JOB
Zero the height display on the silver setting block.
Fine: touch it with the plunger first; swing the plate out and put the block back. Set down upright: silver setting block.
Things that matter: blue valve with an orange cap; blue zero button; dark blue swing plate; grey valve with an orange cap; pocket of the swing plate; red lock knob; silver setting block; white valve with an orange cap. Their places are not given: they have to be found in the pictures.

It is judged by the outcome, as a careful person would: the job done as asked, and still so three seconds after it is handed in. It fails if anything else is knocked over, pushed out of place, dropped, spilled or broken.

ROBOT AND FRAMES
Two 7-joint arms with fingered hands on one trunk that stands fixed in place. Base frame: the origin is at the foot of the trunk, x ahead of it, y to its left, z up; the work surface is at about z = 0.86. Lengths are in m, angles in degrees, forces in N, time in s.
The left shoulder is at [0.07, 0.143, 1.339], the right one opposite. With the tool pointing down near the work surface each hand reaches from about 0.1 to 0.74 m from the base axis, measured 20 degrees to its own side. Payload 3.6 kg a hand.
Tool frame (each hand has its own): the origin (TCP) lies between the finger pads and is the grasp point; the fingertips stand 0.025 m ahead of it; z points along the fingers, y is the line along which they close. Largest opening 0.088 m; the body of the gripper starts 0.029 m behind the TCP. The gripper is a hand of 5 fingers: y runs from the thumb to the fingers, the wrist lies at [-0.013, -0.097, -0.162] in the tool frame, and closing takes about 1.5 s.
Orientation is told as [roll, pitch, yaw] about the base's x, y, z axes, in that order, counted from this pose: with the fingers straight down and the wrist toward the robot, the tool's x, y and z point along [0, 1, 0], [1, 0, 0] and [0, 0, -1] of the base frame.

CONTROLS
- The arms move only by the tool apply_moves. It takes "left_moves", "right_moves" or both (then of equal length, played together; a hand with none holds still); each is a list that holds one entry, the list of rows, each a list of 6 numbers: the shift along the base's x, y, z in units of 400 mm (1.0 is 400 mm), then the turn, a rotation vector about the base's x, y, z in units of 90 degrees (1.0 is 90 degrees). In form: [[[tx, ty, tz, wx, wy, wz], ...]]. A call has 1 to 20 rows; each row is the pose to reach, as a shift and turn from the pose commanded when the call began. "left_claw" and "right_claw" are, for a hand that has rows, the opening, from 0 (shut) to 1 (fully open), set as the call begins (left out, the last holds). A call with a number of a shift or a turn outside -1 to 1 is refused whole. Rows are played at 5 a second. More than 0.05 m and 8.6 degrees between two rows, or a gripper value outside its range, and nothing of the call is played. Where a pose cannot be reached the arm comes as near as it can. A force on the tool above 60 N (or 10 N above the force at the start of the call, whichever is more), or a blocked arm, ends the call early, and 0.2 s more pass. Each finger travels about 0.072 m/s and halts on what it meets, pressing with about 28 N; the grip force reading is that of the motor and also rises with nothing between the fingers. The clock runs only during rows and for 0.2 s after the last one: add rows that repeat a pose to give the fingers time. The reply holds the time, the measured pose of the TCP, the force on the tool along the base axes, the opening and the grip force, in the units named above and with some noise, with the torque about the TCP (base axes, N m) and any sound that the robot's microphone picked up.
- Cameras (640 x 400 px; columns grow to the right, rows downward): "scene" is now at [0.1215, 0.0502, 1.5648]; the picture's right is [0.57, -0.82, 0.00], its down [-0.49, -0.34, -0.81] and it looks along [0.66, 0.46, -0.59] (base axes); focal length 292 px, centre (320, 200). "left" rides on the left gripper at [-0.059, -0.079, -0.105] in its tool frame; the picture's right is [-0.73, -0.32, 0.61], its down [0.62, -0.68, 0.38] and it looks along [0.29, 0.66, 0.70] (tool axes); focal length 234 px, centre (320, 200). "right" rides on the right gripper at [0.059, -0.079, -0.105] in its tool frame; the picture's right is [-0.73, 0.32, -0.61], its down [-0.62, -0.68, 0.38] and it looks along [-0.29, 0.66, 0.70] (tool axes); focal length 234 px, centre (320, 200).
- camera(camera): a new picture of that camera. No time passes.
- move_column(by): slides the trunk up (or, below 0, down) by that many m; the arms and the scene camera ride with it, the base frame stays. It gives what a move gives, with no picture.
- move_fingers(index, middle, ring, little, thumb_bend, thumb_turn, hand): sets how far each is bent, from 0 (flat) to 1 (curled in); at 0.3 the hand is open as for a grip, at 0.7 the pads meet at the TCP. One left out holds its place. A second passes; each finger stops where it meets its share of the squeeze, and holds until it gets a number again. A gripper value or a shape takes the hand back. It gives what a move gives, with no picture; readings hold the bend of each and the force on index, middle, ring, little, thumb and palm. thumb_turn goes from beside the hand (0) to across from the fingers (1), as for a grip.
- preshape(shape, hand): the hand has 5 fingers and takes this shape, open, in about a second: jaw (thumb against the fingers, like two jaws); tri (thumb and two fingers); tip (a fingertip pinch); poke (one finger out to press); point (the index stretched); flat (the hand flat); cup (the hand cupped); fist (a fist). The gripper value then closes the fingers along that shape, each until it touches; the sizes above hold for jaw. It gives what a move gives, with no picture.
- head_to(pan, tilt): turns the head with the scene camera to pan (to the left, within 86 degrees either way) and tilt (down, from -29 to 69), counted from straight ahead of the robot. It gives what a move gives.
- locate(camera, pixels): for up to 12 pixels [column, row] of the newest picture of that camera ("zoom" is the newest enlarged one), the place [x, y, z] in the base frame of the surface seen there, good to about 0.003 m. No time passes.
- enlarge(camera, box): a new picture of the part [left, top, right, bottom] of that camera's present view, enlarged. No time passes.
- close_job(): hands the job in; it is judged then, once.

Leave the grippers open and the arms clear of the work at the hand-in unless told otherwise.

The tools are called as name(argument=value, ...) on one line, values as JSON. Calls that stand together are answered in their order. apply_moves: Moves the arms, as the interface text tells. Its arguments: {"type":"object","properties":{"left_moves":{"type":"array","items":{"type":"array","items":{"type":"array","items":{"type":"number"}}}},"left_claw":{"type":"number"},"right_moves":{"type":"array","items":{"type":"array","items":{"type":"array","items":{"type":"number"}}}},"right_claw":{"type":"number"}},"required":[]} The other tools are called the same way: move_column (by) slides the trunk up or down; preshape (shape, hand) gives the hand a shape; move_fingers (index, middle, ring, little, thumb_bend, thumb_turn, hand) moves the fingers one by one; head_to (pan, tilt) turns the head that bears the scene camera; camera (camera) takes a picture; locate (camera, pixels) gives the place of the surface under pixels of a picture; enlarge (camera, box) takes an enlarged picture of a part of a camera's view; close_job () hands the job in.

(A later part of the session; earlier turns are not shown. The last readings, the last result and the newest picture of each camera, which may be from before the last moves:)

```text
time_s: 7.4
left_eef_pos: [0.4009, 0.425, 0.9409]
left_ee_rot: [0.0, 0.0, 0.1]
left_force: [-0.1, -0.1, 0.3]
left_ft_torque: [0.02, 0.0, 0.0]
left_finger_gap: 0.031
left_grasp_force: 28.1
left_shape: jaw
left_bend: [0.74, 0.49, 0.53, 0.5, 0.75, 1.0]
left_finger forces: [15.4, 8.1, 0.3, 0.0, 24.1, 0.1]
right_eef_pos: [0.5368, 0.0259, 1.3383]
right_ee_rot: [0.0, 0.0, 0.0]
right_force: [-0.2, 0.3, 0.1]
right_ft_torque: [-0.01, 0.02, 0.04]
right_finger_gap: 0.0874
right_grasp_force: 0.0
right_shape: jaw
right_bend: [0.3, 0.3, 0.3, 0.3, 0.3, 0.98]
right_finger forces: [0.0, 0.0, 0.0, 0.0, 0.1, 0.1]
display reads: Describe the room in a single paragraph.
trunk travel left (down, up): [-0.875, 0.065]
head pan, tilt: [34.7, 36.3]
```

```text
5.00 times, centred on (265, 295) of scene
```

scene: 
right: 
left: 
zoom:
-*-
Gather all lines from the listing above in which "display" occurs.

__WRITTEN ANSWER__.
Zero the height display on the silver setting block.
display reads: Describe the room in a single paragraph.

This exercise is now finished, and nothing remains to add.